The solution lies in the response of Paul’s rhetorical questions: “Who will rescue me from this body of death?”  “Who will rescue us from our failed attempts at doing what is right and avoiding what is wrong?”  “Who will redeem us from our sin-filled lives?”
“Thanks be to God,” Paul writes, “through Jesus Christ our Lord!”
It is through Christ and Christ alone that we find true freedom from the quandary of doing the unwanted and not doing the wanted.
It is through Christ that we find forgiveness of all sin.
It is through Christ that we find that we are made right with God—we don’t earn God’s love through obedience, that love is freely offered to us in the midst of our sin.
It is through Christ, and the indwelling of His Holy Spirit, that we find freedom from the sin that would try to bind us.

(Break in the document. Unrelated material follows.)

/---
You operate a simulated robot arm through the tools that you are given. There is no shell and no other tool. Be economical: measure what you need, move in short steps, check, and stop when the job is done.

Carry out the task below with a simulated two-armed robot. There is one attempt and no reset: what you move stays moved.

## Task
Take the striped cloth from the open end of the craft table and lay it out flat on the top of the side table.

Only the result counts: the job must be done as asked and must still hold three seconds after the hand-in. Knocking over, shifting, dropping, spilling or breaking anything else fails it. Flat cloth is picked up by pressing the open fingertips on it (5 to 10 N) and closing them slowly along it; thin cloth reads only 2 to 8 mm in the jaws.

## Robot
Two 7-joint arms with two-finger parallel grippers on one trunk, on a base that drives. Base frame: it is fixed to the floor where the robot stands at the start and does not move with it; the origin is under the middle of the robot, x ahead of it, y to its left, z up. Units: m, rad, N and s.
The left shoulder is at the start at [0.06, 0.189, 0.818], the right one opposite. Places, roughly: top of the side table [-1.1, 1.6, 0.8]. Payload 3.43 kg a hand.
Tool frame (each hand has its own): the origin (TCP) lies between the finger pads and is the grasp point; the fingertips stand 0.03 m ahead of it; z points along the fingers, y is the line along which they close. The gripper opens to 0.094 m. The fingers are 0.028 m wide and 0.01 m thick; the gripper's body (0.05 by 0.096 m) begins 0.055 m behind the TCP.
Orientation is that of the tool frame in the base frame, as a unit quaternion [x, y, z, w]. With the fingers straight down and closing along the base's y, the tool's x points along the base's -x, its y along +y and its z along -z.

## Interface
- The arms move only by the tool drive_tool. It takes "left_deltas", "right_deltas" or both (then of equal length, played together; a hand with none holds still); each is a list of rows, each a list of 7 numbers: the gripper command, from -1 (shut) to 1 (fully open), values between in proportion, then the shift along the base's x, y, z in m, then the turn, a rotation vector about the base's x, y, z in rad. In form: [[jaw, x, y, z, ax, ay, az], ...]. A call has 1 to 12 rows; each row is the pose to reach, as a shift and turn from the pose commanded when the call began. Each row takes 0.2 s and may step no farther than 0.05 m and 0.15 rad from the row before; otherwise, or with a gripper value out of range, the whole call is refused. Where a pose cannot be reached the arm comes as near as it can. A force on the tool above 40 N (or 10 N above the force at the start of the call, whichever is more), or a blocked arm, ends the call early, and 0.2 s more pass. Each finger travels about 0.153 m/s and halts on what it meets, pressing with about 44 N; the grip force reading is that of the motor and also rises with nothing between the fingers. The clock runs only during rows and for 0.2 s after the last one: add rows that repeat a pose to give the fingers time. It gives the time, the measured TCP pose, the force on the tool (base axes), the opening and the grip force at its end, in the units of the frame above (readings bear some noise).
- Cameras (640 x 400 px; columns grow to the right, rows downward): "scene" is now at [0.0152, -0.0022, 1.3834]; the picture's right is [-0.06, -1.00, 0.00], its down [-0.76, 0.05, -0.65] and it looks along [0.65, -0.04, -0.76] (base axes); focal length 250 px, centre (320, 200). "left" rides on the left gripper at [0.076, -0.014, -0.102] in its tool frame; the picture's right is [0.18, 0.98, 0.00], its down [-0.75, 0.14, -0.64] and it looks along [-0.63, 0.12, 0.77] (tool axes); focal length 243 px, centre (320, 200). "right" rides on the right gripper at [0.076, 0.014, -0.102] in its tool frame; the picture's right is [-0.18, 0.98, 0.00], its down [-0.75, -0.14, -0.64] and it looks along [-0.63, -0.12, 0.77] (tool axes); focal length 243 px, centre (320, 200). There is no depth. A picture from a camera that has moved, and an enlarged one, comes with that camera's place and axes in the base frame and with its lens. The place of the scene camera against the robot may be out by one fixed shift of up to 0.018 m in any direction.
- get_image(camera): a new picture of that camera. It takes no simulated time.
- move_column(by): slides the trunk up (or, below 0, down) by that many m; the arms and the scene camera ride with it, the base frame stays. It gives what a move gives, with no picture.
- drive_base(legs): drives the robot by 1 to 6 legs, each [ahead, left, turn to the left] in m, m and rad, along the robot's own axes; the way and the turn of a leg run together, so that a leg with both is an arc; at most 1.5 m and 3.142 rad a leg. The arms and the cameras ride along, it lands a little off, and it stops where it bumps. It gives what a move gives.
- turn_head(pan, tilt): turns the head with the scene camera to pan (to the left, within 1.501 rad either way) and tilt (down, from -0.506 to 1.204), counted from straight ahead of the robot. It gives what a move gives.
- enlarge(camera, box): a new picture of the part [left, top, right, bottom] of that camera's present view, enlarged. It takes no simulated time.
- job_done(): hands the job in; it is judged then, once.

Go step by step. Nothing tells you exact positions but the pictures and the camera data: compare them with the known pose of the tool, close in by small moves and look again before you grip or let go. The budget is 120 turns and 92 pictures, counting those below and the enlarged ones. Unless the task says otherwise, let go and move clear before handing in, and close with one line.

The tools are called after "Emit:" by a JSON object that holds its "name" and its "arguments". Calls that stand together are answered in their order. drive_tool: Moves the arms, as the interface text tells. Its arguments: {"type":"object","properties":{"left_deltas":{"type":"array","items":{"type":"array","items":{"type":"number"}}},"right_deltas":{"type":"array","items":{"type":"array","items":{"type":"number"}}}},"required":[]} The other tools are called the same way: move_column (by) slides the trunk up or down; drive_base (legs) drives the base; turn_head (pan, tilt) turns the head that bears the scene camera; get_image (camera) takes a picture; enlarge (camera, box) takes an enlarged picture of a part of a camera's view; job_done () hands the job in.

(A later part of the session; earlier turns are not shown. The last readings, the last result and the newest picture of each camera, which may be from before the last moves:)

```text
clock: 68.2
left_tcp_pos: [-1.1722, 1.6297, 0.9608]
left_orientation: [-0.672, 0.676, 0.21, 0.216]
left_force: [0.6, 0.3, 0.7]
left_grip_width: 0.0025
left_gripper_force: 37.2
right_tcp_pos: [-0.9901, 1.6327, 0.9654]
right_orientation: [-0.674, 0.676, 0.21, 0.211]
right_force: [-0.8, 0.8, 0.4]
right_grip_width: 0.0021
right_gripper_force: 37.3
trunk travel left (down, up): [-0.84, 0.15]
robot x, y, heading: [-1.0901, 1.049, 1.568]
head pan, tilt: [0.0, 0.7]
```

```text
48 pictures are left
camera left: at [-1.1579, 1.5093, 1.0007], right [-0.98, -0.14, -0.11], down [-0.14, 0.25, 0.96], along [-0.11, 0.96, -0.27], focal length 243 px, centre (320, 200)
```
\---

This October it will be 23 years since my last cigarette.  Is the temptation still there?  Yes.  Is the craving still there, at times, especially at stressful times?  Yes.  So, what’s the difference?  Why have I not picked up a pack in almost 23 years?  It is because in October of 1994, I made a decision.  I decided I would no longer try to quit on my own.  I did not turn to a pill or a patch for the strength to do what is right, I turned to Jesus…my battle with doing what I did not want to do was won, the victory was claimed, when I turned to the One who has already defeated both sin and its penalty, when I turned to the source of all strength, when I turned to the source of all hope, when I turned to the source of all life.
The solution to understanding ourselves, to breaking of out of the cycle of doing what we do not want to do, is to stop trying to do it ourselves, and surrender our lives and our attempts to Jesus—that we too may join Paul in saying, “Who will rescue me from this body of death?  Thanks be to God through Jesus Christ our Lord!
In the Name of the Father and of the Son and of the Holy Spirit!  Amen.